* Exercise instructions:
Write the material out again, line by line, exactly as it is.
_ _ _ _ _
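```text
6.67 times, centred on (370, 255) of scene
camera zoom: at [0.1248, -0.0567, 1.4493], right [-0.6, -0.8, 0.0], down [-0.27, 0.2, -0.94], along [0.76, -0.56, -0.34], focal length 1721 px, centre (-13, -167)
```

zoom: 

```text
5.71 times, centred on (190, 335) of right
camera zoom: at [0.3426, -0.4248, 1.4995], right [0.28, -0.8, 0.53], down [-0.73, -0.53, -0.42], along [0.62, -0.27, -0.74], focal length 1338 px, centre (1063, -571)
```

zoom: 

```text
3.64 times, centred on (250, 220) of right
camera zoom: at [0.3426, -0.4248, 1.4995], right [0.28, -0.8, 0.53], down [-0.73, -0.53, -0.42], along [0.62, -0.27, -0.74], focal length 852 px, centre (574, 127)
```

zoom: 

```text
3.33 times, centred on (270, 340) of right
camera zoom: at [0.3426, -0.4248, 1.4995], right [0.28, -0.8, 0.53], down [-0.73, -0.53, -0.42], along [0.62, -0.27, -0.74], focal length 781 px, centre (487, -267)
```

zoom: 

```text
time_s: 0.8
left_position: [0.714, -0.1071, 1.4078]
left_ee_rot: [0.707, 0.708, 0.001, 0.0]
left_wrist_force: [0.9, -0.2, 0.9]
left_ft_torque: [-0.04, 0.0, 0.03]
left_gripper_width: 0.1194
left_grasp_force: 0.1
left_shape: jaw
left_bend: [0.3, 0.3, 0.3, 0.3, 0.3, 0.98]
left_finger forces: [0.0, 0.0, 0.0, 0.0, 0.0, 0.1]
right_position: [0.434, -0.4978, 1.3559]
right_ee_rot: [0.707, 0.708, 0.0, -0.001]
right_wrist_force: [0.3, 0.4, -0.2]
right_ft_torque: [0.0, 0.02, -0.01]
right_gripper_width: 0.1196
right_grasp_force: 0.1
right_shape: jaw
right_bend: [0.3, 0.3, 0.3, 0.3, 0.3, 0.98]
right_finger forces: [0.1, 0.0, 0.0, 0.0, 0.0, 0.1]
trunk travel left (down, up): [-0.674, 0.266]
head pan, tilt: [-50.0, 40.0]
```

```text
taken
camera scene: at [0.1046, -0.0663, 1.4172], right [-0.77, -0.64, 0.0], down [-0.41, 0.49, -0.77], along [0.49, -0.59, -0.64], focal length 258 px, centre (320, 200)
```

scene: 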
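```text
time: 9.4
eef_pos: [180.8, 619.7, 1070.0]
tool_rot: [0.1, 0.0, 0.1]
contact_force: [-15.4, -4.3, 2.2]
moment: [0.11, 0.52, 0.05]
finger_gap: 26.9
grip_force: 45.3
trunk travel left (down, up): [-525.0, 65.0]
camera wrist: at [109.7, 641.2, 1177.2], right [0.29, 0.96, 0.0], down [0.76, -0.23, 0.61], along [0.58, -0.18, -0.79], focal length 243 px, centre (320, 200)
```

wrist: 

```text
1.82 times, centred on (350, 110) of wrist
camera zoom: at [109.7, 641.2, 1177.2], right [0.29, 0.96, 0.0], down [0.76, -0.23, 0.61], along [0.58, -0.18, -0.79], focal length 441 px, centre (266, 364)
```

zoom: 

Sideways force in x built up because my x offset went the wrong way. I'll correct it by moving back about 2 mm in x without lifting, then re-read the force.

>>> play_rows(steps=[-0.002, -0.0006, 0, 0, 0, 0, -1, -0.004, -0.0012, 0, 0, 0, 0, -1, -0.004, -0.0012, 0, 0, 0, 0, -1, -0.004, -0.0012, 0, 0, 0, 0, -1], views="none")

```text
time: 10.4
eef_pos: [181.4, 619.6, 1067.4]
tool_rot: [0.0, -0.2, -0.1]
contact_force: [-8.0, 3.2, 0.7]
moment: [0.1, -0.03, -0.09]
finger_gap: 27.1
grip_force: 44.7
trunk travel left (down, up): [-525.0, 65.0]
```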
_ _ _ _ _
* The response:
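```text
6.67 times, centred on (370, 255) of scene
camera zoom: at [0.1248, -0.0567, 1.4493], right [-0.6, -0.8, 0.0], down [-0.27, 0.2, -0.94], along [0.76, -0.56, -0.34], focal length 1721 px, centre (-13, -167)
```

zoom: 

```text
5.71 times, centred on (190, 335) of right
camera zoom: at [0.3426, -0.4248, 1.4995], right [0.28, -0.8, 0.53], down [-0.73, -0.53, -0.42], along [0.62, -0.27, -0.74], focal length 1338 px, centre (1063, -571)
```

zoom: 

```text
3.64 times, centred on (250, 220) of right
camera zoom: at [0.3426, -0.4248, 1.4995], right [0.28, -0.8, 0.53], down [-0.73, -0.53, -0.42], along [0.62, -0.27, -0.74], focal length 852 px, centre (574, 127)
```

zoom: 

```text
3.33 times, centred on (270, 340) of right
camera zoom: at [0.3426, -0.4248, 1.4995], right [0.28, -0.8, 0.53], down [-0.73, -0.53, -0.42], along [0.62, -0.27, -0.74], focal length 781 px, centre (487, -267)
```

zoom: 

```text
time_s: 0.8
left_position: [0.714, -0.1071, 1.4078]
left_ee_rot: [0.707, 0.708, 0.001, 0.0]
left_wrist_force: [0.9, -0.2, 0.9]
left_ft_torque: [-0.04, 0.0, 0.03]
left_gripper_width: 0.1194
left_grasp_force: 0.1
left_shape: jaw
left_bend: [0.3, 0.3, 0.3, 0.3, 0.3, 0.98]
left_finger forces: [0.0, 0.0, 0.0, 0.0, 0.0, 0.1]
right_position: [0.434, -0.4978, 1.3559]
right_ee_rot: [0.707, 0.708, 0.0, -0.001]
right_wrist_force: [0.3, 0.4, -0.2]
right_ft_torque: [0.0, 0.02, -0.01]
right_gripper_width: 0.1196
right_grasp_force: 0.1
right_shape: jaw
right_bend: [0.3, 0.3, 0.3, 0.3, 0.3, 0.98]
right_finger forces: [0.1, 0.0, 0.0, 0.0, 0.0, 0.1]
trunk travel left (down, up): [-0.674, 0.266]
head pan, tilt: [-50.0, 40.0]
```

```text
taken
camera scene: at [0.1046, -0.0663, 1.4172], right [-0.77, -0.64, 0.0], down [-0.41, 0.49, -0.77], along [0.49, -0.59, -0.64], focal length 258 px, centre (320, 200)
```

scene: 
```text
time: 9.4
eef_pos: [180.8, 619.7, 1070.0]
tool_rot: [0.1, 0.0, 0.1]
contact_force: [-15.4, -4.3, 2.2]
moment: [0.11, 0.52, 0.05]
finger_gap: 26.9
grip_force: 45.3
trunk travel left (down, up): [-525.0, 65.0]
camera wrist: at [109.7, 641.2, 1177.2], right [0.29, 0.96, 0.0], down [0.76, -0.23, 0.61], along [0.58, -0.18, -0.79], focal length 243 px, centre (320, 200)
```

wrist: 

```text
1.82 times, centred on (350, 110) of wrist
camera zoom: at [109.7, 641.2, 1177.2], right [0.29, 0.96, 0.0], down [0.76, -0.23, 0.61], along [0.58, -0.18, -0.79], focal length 441 px, centre (266, 364)
```

zoom: 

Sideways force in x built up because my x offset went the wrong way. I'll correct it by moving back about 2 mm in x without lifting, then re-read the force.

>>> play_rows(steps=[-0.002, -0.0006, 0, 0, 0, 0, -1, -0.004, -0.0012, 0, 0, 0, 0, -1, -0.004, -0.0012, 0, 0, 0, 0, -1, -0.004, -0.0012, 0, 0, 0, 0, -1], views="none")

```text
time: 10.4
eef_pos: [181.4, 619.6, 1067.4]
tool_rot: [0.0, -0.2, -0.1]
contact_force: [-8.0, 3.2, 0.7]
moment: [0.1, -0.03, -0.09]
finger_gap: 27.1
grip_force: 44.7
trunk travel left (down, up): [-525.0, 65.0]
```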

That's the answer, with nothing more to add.